===== QUOTED TEXT =====
Three commits on feat/ws-refactor:

  • 030ac25 feat(ui): 25s WebSocket heartbeat with single-writer mpsc pattern
    Restructures handle_user_ws around an mpsc channel that both the event-forwarder and heartbeat task push onto; a single writer task drains to ws_tx. tokio::select! now has 4 arms (was 2): event_forward, heartbeat, writer, recv_loop. WS_HEARTBEAT_INTERVAL = 25s, WS_HEARTBEAT_TIMEOUT = 10s. Dead-peer detection in ≤35s (vs 2+ min via TCP keepalive).
  • 4b8afd6 feat(ui): client responds to server ping with pong (heartbeat)
    Client handleWsEvent gains a case 'ping': at the top of the switch that echoes {type:'pong'} if the socket is OPEN.
  • 8415247 test(ui): heartbeat test scaffold — fixture TODO, manual dogfood primary gate
    3 #[ignore]'d integration tests documenting intent. Full fixture (spawn hero_collab_ui + connect tokio-tungstenite WebSocket) is deferred — it's the first integration-test harness this crate would need, and the payoff:effort ratio is disproportionate for a single feature. Shared fixture will amortize when B1's session_resume tests need the same setup.
===== SOURCE MATERIAL =====
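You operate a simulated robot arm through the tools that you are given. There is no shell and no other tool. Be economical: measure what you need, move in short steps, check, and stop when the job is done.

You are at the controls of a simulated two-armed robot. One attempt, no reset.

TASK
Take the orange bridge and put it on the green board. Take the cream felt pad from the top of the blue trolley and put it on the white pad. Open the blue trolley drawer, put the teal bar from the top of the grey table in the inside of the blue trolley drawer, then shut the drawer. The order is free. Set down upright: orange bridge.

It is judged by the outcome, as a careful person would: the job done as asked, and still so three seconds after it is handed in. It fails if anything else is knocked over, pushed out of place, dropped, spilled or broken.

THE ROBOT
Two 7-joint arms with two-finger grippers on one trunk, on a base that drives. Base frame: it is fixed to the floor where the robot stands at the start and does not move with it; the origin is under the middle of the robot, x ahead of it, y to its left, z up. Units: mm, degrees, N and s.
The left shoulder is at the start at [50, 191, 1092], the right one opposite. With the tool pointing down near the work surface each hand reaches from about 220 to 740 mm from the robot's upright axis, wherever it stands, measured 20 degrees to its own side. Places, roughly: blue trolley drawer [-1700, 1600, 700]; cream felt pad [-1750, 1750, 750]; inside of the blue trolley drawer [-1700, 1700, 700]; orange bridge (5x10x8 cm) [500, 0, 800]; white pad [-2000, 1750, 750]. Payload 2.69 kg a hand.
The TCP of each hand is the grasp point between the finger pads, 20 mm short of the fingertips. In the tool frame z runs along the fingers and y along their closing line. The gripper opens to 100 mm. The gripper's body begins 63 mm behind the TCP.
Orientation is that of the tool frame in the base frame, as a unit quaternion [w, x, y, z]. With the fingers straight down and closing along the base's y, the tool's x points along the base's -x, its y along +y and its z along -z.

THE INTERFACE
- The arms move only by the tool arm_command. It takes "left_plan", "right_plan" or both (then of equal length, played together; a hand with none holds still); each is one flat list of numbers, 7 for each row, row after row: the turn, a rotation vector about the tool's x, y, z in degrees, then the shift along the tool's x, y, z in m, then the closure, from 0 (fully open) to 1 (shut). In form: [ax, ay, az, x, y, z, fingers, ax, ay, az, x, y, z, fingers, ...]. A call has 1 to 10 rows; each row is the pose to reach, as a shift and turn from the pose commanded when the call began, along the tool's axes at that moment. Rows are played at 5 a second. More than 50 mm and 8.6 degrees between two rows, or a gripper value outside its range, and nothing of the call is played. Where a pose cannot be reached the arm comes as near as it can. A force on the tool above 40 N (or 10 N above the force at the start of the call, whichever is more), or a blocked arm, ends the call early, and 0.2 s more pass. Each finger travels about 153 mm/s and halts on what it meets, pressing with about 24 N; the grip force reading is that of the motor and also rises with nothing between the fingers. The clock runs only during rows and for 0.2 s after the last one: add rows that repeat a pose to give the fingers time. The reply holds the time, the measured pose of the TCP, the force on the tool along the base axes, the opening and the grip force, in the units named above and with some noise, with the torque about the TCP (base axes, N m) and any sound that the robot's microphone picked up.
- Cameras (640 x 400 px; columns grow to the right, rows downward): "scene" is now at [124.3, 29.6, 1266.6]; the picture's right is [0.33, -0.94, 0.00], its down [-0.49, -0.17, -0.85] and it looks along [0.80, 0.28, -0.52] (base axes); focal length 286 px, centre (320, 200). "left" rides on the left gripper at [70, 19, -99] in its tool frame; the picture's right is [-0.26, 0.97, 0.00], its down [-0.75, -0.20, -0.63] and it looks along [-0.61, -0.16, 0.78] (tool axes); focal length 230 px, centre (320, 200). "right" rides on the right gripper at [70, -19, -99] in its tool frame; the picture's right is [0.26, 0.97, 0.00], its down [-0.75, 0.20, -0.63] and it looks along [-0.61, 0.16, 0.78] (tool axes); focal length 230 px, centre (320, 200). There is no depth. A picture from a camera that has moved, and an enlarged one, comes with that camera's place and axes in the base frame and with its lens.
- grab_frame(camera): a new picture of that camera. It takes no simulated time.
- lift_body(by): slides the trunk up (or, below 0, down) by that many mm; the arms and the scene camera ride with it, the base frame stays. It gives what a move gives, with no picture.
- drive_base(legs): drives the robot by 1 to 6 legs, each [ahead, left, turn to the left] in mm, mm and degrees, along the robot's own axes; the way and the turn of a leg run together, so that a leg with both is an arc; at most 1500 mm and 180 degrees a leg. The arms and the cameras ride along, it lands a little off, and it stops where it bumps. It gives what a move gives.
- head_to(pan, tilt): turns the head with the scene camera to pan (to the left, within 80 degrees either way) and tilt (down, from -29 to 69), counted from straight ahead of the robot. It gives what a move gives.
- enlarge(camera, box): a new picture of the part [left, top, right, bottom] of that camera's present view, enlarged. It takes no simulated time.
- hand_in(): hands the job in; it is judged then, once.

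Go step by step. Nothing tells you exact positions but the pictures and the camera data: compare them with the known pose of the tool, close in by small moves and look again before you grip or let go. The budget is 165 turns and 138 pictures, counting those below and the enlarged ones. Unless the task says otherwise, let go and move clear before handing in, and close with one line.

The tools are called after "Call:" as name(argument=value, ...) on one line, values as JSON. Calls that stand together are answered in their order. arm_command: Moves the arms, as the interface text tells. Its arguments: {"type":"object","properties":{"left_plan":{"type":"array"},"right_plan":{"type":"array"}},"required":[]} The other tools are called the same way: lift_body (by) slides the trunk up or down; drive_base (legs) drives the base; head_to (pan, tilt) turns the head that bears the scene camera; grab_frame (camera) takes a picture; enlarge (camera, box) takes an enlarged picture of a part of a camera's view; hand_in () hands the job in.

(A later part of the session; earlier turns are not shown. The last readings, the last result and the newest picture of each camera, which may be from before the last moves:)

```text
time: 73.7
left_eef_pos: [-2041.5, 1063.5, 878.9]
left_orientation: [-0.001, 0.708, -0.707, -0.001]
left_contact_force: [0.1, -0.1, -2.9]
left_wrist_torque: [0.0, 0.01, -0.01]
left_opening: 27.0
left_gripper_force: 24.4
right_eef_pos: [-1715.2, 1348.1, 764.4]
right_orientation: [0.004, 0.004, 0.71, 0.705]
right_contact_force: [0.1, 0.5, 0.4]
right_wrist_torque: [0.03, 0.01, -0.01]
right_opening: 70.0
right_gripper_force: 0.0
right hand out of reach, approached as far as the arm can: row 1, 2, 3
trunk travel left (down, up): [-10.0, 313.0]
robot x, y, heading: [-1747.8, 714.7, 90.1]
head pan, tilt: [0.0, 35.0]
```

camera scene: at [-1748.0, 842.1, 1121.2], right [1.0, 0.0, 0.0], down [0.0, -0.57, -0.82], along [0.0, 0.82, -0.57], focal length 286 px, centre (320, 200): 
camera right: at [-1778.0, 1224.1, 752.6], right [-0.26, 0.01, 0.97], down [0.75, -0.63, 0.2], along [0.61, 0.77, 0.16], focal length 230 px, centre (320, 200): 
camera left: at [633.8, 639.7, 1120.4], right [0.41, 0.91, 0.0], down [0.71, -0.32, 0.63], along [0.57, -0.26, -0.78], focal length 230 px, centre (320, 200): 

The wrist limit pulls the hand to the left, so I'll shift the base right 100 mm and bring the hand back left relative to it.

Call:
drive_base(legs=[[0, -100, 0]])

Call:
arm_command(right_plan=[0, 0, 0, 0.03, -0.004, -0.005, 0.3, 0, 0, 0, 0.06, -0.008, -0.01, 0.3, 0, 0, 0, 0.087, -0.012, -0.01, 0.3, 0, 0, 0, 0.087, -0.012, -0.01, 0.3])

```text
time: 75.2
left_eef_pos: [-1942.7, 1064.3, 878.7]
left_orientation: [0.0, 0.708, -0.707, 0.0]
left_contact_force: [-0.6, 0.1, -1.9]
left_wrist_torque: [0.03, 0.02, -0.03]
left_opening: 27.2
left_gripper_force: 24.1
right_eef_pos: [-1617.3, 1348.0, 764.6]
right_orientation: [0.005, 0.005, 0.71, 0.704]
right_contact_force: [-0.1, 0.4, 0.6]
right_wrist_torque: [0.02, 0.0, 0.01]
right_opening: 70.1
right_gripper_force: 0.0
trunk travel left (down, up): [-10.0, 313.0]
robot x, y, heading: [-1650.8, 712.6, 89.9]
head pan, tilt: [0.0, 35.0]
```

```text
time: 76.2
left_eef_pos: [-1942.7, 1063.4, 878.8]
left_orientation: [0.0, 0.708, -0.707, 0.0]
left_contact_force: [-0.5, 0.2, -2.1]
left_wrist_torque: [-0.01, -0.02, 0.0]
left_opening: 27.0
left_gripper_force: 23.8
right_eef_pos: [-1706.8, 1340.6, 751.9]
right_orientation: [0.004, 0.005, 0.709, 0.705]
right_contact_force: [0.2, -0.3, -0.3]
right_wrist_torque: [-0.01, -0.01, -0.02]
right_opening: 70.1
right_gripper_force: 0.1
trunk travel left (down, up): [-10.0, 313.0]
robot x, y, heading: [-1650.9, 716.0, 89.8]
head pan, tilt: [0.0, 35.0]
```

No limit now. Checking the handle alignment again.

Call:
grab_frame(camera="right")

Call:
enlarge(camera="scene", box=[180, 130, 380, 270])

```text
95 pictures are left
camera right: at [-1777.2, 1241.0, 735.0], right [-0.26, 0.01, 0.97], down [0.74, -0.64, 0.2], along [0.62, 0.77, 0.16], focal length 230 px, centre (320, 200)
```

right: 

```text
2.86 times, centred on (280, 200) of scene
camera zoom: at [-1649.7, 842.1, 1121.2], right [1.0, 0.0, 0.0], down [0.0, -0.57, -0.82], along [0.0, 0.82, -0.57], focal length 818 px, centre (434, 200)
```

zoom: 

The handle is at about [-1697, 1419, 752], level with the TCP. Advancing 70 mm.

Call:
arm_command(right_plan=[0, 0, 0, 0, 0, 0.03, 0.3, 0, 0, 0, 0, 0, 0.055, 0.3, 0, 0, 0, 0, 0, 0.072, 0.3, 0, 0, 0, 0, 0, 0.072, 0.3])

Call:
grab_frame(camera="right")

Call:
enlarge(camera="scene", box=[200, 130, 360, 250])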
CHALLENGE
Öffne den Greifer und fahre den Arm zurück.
=====
CHALLENGE
Repeat the span of the quoted text whose first words are "Three commits on" and whose last words are "socket is OPEN.".

EXERCISE ANSWER
Three commits on feat/ws-refactor:

  • 030ac25 feat(ui): 25s WebSocket heartbeat with single-writer mpsc pattern
    Restructures handle_user_ws around an mpsc channel that both the event-forwarder and heartbeat task push onto; a single writer task drains to ws_tx. tokio::select! now has 4 arms (was 2): event_forward, heartbeat, writer, recv_loop. WS_HEARTBEAT_INTERVAL = 25s, WS_HEARTBEAT_TIMEOUT = 10s. Dead-peer detection in ≤35s (vs 2+ min via TCP keepalive).
  • 4b8afd6 feat(ui): client responds to server ping with pong (heartbeat)
    Client handleWsEvent gains a case 'ping': at the top of the switch that echoes {type:'pong'} if the socket is OPEN.